AVAILABLE DATA:
----------------------------------------

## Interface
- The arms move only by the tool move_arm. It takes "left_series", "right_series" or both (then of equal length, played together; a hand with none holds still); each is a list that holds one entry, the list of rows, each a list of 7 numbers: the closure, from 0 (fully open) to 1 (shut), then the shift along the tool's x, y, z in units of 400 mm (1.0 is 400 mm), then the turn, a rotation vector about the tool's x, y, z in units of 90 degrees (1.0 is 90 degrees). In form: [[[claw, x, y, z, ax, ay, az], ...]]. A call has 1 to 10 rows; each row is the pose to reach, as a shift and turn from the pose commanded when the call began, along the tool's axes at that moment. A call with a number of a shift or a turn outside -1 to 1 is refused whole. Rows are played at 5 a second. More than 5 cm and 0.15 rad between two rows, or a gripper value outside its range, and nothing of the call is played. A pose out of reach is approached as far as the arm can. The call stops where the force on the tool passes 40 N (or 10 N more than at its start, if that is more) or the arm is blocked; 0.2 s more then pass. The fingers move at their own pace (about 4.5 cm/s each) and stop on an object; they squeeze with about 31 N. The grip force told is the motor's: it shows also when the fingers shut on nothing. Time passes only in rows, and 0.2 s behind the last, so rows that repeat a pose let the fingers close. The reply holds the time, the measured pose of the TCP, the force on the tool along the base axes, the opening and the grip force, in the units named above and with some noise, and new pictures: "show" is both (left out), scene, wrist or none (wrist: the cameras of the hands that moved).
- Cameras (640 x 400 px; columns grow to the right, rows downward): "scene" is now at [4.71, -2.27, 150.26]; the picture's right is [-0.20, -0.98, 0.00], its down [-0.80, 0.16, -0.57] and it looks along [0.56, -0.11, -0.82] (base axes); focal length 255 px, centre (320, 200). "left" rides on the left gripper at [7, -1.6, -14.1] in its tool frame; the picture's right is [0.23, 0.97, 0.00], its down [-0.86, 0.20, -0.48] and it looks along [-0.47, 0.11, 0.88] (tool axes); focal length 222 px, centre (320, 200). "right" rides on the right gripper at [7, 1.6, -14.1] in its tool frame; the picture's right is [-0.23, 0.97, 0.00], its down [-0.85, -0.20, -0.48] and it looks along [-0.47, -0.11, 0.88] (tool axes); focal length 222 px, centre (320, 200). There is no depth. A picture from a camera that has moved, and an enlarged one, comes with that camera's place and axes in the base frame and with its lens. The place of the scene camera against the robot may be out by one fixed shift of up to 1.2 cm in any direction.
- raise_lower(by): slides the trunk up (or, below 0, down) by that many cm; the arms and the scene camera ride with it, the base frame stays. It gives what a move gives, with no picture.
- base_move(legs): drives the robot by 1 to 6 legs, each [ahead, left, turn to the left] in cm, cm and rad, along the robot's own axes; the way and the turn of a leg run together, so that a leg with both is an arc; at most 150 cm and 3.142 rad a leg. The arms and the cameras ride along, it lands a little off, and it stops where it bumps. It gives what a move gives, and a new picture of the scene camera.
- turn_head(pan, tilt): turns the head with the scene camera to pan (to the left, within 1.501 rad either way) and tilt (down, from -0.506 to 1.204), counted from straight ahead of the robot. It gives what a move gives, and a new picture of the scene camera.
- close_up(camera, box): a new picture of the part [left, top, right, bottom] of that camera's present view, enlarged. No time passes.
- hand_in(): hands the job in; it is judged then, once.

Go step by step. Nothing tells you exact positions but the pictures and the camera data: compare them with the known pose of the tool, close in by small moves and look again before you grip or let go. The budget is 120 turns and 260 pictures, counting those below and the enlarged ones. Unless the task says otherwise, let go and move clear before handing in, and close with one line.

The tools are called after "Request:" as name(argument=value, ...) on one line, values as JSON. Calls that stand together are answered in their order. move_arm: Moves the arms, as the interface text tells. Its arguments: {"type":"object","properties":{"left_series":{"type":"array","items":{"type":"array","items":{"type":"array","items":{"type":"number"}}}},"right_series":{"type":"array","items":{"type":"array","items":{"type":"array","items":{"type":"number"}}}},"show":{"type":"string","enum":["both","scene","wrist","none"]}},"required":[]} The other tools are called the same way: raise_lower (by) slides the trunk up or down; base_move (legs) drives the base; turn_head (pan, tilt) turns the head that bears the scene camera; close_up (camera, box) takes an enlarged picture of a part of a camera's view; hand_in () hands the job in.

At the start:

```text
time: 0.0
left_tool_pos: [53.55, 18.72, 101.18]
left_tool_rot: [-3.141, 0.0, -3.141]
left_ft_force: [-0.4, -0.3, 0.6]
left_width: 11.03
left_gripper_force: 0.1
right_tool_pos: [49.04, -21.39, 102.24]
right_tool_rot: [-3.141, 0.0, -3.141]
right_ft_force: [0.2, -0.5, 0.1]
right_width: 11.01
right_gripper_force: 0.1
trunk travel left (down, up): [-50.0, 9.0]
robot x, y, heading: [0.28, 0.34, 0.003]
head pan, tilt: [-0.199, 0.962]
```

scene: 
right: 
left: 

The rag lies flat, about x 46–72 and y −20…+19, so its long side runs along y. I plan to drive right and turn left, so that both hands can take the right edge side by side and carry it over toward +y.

----------------------------------------

WORK TO COMPLETE:
Give back the whole listing, word for word.

THE COMPLETED TASK:
## Interface
- The arms move only by the tool move_arm. It takes "left_series", "right_series" or both (then of equal length, played together; a hand with none holds still); each is a list that holds one entry, the list of rows, each a list of 7 numbers: the closure, from 0 (fully open) to 1 (shut), then the shift along the tool's x, y, z in units of 400 mm (1.0 is 400 mm), then the turn, a rotation vector about the tool's x, y, z in units of 90 degrees (1.0 is 90 degrees). In form: [[[claw, x, y, z, ax, ay, az], ...]]. A call has 1 to 10 rows; each row is the pose to reach, as a shift and turn from the pose commanded when the call began, along the tool's axes at that moment. A call with a number of a shift or a turn outside -1 to 1 is refused whole. Rows are played at 5 a second. More than 5 cm and 0.15 rad between two rows, or a gripper value outside its range, and nothing of the call is played. A pose out of reach is approached as far as the arm can. The call stops where the force on the tool passes 40 N (or 10 N more than at its start, if that is more) or the arm is blocked; 0.2 s more then pass. The fingers move at their own pace (about 4.5 cm/s each) and stop on an object; they squeeze with about 31 N. The grip force told is the motor's: it shows also when the fingers shut on nothing. Time passes only in rows, and 0.2 s behind the last, so rows that repeat a pose let the fingers close. The reply holds the time, the measured pose of the TCP, the force on the tool along the base axes, the opening and the grip force, in the units named above and with some noise, and new pictures: "show" is both (left out), scene, wrist or none (wrist: the cameras of the hands that moved).
- Cameras (640 x 400 px; columns grow to the right, rows downward): "scene" is now at [4.71, -2.27, 150.26]; the picture's right is [-0.20, -0.98, 0.00], its down [-0.80, 0.16, -0.57] and it looks along [0.56, -0.11, -0.82] (base axes); focal length 255 px, centre (320, 200). "left" rides on the left gripper at [7, -1.6, -14.1] in its tool frame; the picture's right is [0.23, 0.97, 0.00], its down [-0.86, 0.20, -0.48] and it looks along [-0.47, 0.11, 0.88] (tool axes); focal length 222 px, centre (320, 200). "right" rides on the right gripper at [7, 1.6, -14.1] in its tool frame; the picture's right is [-0.23, 0.97, 0.00], its down [-0.85, -0.20, -0.48] and it looks along [-0.47, -0.11, 0.88] (tool axes); focal length 222 px, centre (320, 200). There is no depth. A picture from a camera that has moved, and an enlarged one, comes with that camera's place and axes in the base frame and with its lens. The place of the scene camera against the robot may be out by one fixed shift of up to 1.2 cm in any direction.
- raise_lower(by): slides the trunk up (or, below 0, down) by that many cm; the arms and the scene camera ride with it, the base frame stays. It gives what a move gives, with no picture.
- base_move(legs): drives the robot by 1 to 6 legs, each [ahead, left, turn to the left] in cm, cm and rad, along the robot's own axes; the way and the turn of a leg run together, so that a leg with both is an arc; at most 150 cm and 3.142 rad a leg. The arms and the cameras ride along, it lands a little off, and it stops where it bumps. It gives what a move gives, and a new picture of the scene camera.
- turn_head(pan, tilt): turns the head with the scene camera to pan (to the left, within 1.501 rad either way) and tilt (down, from -0.506 to 1.204), counted from straight ahead of the robot. It gives what a move gives, and a new picture of the scene camera.
- close_up(camera, box): a new picture of the part [left, top, right, bottom] of that camera's present view, enlarged. No time passes.
- hand_in(): hands the job in; it is judged then, once.

Go step by step. Nothing tells you exact positions but the pictures and the camera data: compare them with the known pose of the tool, close in by small moves and look again before you grip or let go. The budget is 120 turns and 260 pictures, counting those below and the enlarged ones. Unless the task says otherwise, let go and move clear before handing in, and close with one line.

The tools are called after "Request:" as name(argument=value, ...) on one line, values as JSON. Calls that stand together are answered in their order. move_arm: Moves the arms, as the interface text tells. Its arguments: {"type":"object","properties":{"left_series":{"type":"array","items":{"type":"array","items":{"type":"array","items":{"type":"number"}}}},"right_series":{"type":"array","items":{"type":"array","items":{"type":"array","items":{"type":"number"}}}},"show":{"type":"string","enum":["both","scene","wrist","none"]}},"required":[]} The other tools are called the same way: raise_lower (by) slides the trunk up or down; base_move (legs) drives the base; turn_head (pan, tilt) turns the head that bears the scene camera; close_up (camera, box) takes an enlarged picture of a part of a camera's view; hand_in () hands the job in.

At the start:

```text
time: 0.0
left_tool_pos: [53.55, 18.72, 101.18]
left_tool_rot: [-3.141, 0.0, -3.141]
left_ft_force: [-0.4, -0.3, 0.6]
left_width: 11.03
left_gripper_force: 0.1
right_tool_pos: [49.04, -21.39, 102.24]
right_tool_rot: [-3.141, 0.0, -3.141]
right_ft_force: [0.2, -0.5, 0.1]
right_width: 11.01
right_gripper_force: 0.1
trunk travel left (down, up): [-50.0, 9.0]
robot x, y, heading: [0.28, 0.34, 0.003]
head pan, tilt: [-0.199, 0.962]
```

scene: 
right: 
left: 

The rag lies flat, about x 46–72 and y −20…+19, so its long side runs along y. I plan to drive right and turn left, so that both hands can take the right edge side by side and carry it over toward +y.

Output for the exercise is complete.